Willem van de Velde the Younger first gained his vast knowledge of the sea and sailing ships by studying under his father, the celebrated marine painter Willem van de Velde the Elder (1611–1693). The junior Van de Velde became skilled at depicting the flow of tides, the rippling of waters against a sandy shore, and raging storms that buffeted huge seafaring vessels and threatened to destroy them. The son’s work also shows a sensitivity to the effects of light and atmosphere, which he learned from his years in the studio of Simon de Vlieger (1600/1601–1653).

Ships in a Gale is one of Van de Velde's early masterpieces. It is filled with the drama of a churning sea on which two storm-tossed ships struggle to avoid jagged rocks that have already claimed a third vessel. The painting is not only compositionally dramatic but also endlessly engaging in its details: figures scramble up masts, haul in the sails, and hang from lines attached to the bowsprit. As birds swoop over the foaming breakers, sailors fight the waves in their desperate attempt to reach the relative safety of the rocks before drowning. The painting is in extraordinary condition and has retained every element of its original character, particularly in the physicality of the ships, figures, and rocks and the translucency of clouds, sky, and water.

Entry

Ships in a Gale is one of Van de Velde's early, and excellently preserved, masterpieces, a work filled with the drama of ships struggling to avoid menacing rocks in a storm-tossed sea.[1] A fierce wind howling across the sky and whipping the water has created huge white-capped waves that relentlessly buffet two sailing ships, one flying a Dutch flag and the other an English flag. Their crews, having taken down the ships’ upper masts and furled their sails, desperately try to ride out the storm.

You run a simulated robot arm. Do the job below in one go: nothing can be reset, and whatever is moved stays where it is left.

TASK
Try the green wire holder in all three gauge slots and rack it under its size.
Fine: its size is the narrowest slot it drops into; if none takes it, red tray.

The English ship to the right is in a particularly perilous state. Not only is it dangerously close to the looming, angular rocks rising from the deep, but it also flounders broadside to waves that crash violently over its gunwales. A mainsail has come unfurled and flaps wildly in the wind. Human tragedy seems imminent, particularly for the sailor who hangs precariously over the waves from a line attached to the bowsprit. In the foreground victims of the storm try desperately to save themselves. Some row through the turbulent surf in a small dinghy, while one sailor swims toward a large rock onto which two of his companions have already managed to scramble.

Van de Velde enhanced the physical and emotional drama of this scene with his fluid brushwork, cool palette, and focused light effects. Cold, steel-gray clouds seem to move before one’s eyes, flowing diagonally across the sky, their dark thick forms at once overlapping and merging with lighter cloud masses. Pockets of light stream down on the foaming whitecaps, boats, and rocks below, accentuating and enlivening their forms. With great pictorial sensitivity Van de Velde juxtaposed the English ship against dark clouds while silhouetting the Dutch ship against a lighter and calmer portion of the sky.

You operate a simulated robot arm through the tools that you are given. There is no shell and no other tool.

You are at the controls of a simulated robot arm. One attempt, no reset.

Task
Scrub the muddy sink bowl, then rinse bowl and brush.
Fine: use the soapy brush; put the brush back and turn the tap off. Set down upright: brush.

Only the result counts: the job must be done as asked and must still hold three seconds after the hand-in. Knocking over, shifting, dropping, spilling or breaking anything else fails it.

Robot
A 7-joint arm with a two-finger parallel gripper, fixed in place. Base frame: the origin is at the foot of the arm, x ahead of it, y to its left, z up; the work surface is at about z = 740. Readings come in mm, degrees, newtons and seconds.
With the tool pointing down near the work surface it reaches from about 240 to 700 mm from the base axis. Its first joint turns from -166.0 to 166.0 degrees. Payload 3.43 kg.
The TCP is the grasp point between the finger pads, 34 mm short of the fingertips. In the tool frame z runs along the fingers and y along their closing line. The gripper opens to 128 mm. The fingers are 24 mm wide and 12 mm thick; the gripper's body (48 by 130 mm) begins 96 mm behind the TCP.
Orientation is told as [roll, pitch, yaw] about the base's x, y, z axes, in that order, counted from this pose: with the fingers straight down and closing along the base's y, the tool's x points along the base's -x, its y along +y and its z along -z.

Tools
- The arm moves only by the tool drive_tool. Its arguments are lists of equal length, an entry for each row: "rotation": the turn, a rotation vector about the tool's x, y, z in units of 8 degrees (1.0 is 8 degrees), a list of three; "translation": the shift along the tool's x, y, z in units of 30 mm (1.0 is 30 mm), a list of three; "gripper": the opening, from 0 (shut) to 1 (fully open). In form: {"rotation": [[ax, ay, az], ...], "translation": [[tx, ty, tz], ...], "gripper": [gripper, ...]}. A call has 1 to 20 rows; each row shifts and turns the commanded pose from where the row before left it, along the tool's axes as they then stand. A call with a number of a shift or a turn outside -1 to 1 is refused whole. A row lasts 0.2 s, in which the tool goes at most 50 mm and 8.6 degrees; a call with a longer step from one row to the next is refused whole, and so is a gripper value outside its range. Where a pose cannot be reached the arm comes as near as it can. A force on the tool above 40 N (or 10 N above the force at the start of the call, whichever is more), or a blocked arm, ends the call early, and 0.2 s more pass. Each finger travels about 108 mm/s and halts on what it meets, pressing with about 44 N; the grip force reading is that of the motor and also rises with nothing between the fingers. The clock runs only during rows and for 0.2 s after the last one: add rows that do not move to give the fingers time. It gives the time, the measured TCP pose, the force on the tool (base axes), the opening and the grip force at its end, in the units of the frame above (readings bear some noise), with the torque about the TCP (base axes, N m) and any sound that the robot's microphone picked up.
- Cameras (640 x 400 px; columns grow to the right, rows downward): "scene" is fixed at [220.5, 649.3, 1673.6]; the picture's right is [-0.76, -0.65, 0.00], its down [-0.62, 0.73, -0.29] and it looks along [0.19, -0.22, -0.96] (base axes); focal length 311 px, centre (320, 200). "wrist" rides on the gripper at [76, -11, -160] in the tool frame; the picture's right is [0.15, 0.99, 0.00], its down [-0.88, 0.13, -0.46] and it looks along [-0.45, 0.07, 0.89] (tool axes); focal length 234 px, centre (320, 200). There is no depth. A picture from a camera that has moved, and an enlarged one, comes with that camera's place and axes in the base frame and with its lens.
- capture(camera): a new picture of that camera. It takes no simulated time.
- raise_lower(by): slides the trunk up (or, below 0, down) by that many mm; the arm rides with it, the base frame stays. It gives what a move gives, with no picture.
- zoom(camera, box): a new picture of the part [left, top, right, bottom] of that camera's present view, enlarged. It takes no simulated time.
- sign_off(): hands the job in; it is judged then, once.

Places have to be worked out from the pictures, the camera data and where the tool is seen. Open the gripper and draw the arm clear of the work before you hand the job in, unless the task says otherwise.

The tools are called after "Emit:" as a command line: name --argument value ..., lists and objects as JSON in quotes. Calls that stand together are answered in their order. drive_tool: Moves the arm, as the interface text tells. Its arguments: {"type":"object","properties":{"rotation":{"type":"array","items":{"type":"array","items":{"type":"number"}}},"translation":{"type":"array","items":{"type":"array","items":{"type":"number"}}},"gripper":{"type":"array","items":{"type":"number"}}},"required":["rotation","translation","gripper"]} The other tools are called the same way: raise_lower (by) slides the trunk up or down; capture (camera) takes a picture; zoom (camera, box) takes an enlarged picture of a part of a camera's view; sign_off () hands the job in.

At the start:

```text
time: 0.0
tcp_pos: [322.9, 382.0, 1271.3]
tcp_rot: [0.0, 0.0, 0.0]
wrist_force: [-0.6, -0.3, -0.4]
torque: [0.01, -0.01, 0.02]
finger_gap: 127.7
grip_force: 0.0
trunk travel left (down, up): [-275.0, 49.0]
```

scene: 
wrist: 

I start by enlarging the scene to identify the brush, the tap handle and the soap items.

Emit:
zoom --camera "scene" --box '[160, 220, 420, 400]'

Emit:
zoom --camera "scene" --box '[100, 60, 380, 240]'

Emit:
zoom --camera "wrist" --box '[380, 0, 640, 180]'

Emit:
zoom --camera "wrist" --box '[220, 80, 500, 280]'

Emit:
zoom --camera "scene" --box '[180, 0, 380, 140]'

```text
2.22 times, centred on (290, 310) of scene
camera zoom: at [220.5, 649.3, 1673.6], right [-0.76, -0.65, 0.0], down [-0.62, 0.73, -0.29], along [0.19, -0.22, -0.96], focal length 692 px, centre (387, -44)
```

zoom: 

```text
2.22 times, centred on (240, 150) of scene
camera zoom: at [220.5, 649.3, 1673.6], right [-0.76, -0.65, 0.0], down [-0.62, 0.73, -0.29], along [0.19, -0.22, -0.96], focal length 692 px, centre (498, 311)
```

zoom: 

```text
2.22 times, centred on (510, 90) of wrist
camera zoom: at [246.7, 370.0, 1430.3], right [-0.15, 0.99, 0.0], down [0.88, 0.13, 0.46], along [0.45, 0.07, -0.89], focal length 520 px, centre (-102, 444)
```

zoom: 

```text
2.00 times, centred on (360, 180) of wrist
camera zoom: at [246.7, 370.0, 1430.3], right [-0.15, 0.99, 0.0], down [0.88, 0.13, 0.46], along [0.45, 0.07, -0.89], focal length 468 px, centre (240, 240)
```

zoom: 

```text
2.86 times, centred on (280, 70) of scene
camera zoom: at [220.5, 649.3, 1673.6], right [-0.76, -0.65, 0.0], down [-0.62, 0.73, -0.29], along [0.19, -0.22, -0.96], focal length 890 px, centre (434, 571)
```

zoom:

Simon de Vlieger (Dutch, 1600/1601 - 1653), with whom Van de Velde studied for about two years around 1650, greatly influenced the artist’s compositional ideas with his depictions of ships in distress in stormy seas near rocky coasts [fig. 1].[2] De Vlieger’s paintings, however, are more tonal in character and do not have the dramatic light effects that give Van de Velde’s painting such poignancy. Van de Velde’s ships and the ways they move in the water, moreover, are remarkably accurate, the result of the thorough training he received in the workshop of his father, Willem van de Velde the Elder (Dutch, 1611 - 1693).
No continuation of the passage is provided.